In recent weeks, however, a Third Circuit appeals court has taken an important step toward ensuring that long-term care expenses can be met using annuities—even if the annuity in question is a short-term annuity purchased specifically to cover expenses incurred during periods when the client is ineligible for Medicaid coverage.
Zahner: The Facts
In Zahner v. Secretary, Pennsylvania Department of Human Services (DHS), the plaintiffs were Medicaid applicants and nursing home residents who had received large gifts that would have caused them to become ineligible for Medicaid coverage. In order to cover nursing home expenses during these relatively short periods (14 and 12 months), they purchased single premium immediate annuities.
What Your Peers Are Reading
The terms of the annuities were short and matched each plaintiff’s Medicaid ineligibility period—one was an $85,000 annuity that paid $6,100 per month for 14 months, and the other a $53,000 annuity that paid $4,499 per month for 12 months.
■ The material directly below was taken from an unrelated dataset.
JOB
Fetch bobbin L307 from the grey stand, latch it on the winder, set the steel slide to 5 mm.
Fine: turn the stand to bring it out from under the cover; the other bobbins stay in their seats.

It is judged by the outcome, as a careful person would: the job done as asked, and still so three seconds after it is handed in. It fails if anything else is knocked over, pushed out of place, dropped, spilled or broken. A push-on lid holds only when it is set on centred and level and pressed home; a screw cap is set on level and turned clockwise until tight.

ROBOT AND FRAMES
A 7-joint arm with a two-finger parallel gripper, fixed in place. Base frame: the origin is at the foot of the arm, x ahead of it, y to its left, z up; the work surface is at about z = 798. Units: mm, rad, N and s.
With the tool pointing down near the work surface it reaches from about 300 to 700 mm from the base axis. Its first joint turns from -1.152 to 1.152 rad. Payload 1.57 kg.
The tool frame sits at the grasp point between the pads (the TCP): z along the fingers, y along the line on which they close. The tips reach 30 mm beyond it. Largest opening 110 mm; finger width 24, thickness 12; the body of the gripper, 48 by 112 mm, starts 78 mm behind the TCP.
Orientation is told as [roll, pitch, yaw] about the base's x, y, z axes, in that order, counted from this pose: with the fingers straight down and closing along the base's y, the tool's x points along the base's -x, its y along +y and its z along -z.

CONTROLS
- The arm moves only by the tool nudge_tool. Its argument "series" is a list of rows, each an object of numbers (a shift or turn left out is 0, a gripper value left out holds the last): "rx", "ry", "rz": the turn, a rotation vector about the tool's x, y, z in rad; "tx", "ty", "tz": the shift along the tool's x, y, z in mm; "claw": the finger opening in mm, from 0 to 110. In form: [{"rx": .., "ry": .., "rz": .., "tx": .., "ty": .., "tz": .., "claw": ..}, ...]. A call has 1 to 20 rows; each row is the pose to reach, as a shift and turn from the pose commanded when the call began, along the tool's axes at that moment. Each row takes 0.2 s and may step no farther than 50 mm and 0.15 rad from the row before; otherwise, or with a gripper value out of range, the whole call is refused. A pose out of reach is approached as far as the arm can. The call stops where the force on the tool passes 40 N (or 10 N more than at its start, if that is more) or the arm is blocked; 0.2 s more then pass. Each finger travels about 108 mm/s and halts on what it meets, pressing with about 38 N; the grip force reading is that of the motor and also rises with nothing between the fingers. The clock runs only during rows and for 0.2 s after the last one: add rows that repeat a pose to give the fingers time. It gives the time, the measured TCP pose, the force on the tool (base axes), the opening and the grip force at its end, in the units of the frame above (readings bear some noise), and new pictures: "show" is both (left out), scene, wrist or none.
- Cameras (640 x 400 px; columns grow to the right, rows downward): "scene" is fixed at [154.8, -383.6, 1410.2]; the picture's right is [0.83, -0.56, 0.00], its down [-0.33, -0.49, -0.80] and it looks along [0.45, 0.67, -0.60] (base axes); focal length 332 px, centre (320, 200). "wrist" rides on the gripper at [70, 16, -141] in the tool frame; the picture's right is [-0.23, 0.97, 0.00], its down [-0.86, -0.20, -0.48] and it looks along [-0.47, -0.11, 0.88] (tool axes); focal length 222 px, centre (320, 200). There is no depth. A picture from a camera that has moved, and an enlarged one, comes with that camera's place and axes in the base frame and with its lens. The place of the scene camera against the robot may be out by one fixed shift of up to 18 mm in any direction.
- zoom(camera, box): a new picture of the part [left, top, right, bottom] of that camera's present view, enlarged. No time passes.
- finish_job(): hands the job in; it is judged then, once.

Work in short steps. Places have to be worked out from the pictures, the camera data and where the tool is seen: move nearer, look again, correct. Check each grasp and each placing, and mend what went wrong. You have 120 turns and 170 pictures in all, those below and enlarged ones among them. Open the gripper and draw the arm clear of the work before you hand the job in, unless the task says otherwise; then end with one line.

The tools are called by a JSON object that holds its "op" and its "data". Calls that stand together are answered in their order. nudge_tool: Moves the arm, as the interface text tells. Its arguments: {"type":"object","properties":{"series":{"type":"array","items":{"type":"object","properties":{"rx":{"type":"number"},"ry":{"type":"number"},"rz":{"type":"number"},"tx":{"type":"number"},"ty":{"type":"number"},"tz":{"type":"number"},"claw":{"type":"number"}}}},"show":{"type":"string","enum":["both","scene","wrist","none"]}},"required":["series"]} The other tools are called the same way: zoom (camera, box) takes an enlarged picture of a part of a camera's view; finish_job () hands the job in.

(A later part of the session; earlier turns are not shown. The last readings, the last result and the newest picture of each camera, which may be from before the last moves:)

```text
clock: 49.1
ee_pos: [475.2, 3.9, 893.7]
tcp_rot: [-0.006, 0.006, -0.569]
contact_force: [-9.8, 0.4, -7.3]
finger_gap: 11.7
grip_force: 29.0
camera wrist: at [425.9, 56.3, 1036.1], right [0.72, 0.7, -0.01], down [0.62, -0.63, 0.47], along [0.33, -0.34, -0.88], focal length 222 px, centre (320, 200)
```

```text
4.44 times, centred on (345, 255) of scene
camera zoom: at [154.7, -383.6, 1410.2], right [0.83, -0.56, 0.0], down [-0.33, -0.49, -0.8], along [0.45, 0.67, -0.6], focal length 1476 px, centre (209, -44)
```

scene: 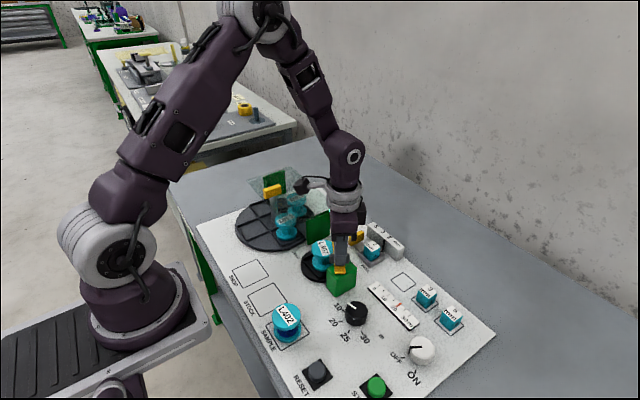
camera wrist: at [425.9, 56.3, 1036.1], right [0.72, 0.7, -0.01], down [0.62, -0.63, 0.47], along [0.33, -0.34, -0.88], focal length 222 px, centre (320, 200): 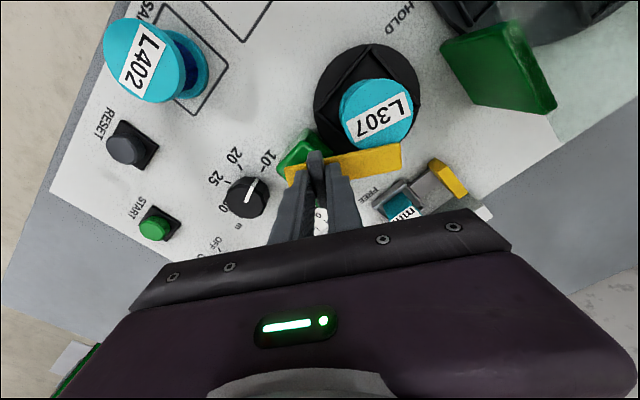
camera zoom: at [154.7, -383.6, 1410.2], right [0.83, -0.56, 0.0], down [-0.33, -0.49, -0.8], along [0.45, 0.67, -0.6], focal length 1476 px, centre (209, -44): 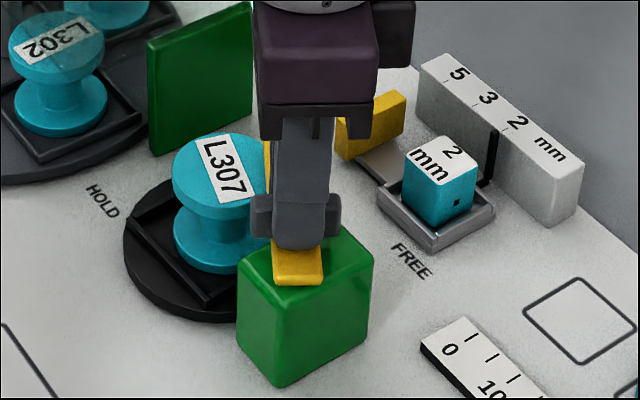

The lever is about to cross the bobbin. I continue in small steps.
The Pennsylvania DHS argued that these annuities did not constitute “annuities,” so that they could not be excluded from the plaintiffs’ available resources when determining Medicaid eligibility, because of their short terms.
DHS argued that an annuity must have a term of at least two years in order to qualify. Further, it argued that the annuities were not actuarially sound because they did not correspond to a reasonable estimate of the plaintiffs’ life expectancies and that they should be treated as trust-like devices rather than annuities.
The court disagreed, finding instead that there is no minimum term requirement that an annuity must satisfy in order to qualify as a Medicaid compliant annuity. Further, the court found that the annuities did reasonably correspond to the plaintiffs’ life expectancies despite the fact that their life expectancies exceeded the term of the annuities. The court held that there is no minimum term requirement for an annuity to be actuarially sound—instead, it is only required that the annuity be actuarially sound in a way that ensures the term of an annuity will not be longer than the life expectancy of the annuitant (as determined by the Social Security life expectancy tables).
The court also rejected DHS’ argument that the annuities were more similar to trusts, finding that commercial annuities cannot be treated as trusts because the Health and Human Services Secretary has not specified that they be treated as trusts.
Importantly, the court’s ruling makes clear that the plaintiffs’ motive in purchasing the annuities is not a relevant consideration in determining whether they qualify as Medicaid compliant annuities.